►
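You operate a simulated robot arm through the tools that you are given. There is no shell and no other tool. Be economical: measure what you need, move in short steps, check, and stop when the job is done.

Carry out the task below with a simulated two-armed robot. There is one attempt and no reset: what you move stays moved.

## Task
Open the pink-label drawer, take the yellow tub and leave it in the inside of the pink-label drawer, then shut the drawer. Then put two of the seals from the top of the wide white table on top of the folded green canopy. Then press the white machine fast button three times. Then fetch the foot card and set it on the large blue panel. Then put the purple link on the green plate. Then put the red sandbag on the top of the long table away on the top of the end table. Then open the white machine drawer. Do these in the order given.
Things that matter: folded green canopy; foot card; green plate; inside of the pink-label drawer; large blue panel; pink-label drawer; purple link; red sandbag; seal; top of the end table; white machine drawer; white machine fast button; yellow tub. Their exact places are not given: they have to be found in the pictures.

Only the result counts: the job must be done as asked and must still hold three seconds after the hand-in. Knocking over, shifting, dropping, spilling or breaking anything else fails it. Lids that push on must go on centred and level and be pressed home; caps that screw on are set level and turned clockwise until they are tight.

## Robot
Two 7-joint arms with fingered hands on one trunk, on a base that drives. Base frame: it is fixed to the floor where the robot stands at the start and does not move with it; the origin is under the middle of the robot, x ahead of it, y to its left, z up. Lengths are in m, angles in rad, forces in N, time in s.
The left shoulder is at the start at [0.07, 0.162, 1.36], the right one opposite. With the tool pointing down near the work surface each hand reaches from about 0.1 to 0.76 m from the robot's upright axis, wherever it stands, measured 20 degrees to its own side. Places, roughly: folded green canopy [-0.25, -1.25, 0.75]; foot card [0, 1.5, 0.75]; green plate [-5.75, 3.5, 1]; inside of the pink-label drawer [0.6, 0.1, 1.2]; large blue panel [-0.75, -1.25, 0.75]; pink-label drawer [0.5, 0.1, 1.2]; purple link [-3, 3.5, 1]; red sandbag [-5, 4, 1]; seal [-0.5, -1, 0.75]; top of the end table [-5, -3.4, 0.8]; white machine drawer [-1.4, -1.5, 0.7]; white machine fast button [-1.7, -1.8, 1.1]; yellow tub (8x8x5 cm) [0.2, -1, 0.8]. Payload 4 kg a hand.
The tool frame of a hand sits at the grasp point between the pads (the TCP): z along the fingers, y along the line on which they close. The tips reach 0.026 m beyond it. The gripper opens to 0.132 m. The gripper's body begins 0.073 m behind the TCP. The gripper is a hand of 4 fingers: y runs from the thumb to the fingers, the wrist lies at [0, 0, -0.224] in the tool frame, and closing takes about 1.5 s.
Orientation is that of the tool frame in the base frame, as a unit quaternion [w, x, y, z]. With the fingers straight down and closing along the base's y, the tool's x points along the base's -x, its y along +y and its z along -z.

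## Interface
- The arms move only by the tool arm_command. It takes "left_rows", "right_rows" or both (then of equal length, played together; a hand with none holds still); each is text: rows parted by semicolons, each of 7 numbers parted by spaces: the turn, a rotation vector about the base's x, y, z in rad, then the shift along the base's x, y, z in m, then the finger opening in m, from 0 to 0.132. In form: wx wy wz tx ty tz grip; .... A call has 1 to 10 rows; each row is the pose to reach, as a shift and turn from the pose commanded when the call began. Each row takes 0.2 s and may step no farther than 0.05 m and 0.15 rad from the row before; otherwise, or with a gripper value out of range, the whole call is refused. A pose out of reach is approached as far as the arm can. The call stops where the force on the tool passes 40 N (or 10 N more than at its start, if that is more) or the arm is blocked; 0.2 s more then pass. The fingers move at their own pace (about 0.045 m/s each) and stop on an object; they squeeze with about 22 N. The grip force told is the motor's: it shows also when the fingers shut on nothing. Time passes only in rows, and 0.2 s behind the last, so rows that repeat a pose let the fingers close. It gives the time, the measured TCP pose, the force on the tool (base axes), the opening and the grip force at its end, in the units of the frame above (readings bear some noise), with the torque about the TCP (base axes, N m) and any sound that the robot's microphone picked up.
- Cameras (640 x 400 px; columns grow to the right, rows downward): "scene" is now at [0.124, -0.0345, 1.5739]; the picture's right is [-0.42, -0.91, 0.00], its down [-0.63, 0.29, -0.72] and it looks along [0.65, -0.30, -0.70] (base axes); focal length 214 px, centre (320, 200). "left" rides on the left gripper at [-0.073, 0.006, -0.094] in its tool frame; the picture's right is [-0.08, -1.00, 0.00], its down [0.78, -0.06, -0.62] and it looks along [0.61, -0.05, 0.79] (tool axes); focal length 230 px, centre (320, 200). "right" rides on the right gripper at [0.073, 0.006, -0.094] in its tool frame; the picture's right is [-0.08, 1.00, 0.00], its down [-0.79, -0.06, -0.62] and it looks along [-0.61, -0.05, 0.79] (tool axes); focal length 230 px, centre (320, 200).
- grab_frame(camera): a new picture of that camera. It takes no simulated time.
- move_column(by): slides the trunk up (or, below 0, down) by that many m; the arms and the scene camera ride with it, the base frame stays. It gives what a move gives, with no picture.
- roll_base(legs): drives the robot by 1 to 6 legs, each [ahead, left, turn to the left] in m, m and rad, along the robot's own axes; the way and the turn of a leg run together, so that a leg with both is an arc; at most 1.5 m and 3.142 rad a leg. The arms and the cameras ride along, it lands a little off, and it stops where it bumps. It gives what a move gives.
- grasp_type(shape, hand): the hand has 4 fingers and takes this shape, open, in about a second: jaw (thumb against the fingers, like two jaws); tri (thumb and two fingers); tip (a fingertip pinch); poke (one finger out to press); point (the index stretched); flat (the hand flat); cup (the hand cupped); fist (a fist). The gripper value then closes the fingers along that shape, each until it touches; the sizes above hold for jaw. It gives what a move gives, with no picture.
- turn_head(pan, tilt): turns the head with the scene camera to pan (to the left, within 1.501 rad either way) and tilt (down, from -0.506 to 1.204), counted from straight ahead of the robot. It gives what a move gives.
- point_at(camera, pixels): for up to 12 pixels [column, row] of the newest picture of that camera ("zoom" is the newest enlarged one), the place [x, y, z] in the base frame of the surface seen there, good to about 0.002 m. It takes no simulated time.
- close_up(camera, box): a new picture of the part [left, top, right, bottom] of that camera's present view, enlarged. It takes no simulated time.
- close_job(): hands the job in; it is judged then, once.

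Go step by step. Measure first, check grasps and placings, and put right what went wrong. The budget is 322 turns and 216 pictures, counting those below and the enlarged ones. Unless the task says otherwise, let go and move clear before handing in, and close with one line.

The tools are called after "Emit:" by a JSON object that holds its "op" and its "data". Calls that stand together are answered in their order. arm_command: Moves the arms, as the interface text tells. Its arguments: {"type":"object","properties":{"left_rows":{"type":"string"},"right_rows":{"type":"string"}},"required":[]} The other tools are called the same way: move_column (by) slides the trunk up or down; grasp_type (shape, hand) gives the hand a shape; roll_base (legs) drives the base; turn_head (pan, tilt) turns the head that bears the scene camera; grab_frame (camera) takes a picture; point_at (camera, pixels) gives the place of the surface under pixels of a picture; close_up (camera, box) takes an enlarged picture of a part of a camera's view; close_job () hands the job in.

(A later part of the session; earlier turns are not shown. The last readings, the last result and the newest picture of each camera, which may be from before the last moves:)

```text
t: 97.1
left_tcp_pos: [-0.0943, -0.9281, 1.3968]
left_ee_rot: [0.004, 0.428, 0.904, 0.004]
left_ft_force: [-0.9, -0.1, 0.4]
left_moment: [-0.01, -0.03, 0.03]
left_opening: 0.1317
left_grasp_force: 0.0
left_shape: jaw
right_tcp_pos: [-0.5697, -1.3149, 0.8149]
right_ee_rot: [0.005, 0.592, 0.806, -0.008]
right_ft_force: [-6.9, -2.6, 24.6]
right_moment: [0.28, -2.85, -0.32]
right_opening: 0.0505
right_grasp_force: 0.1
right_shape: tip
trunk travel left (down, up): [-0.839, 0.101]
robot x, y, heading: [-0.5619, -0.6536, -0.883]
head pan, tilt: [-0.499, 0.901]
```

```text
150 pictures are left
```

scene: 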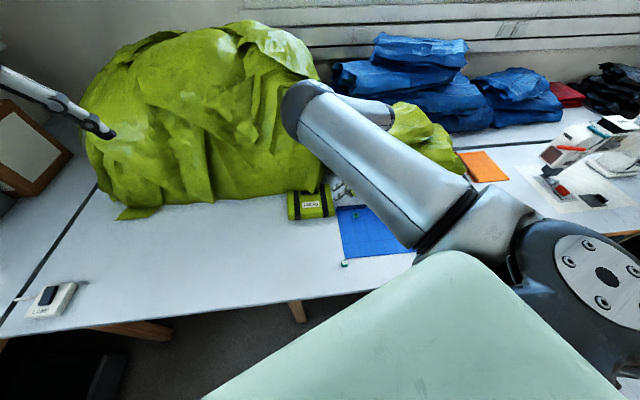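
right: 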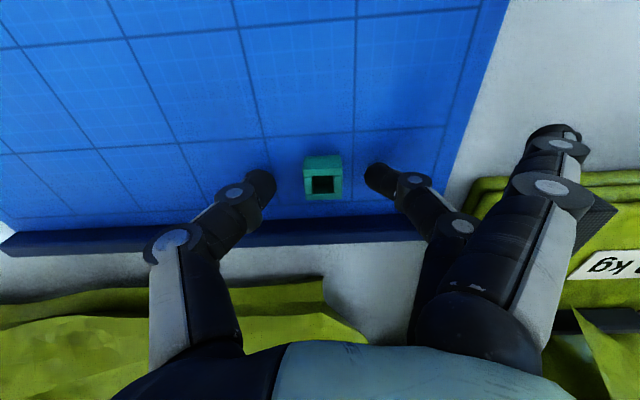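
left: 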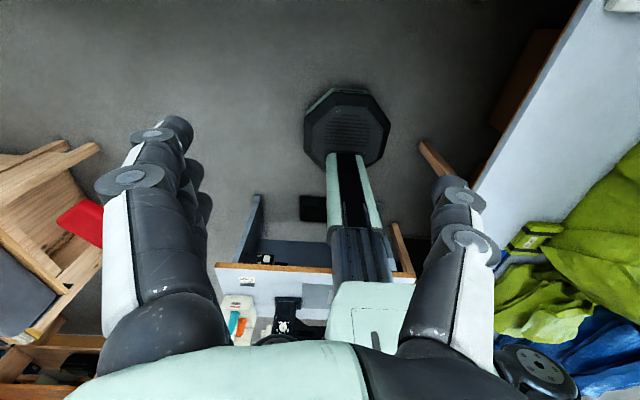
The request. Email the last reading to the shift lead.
◄
The request. State how many lines include the string "given", and nothing more.

Answer to this task. 3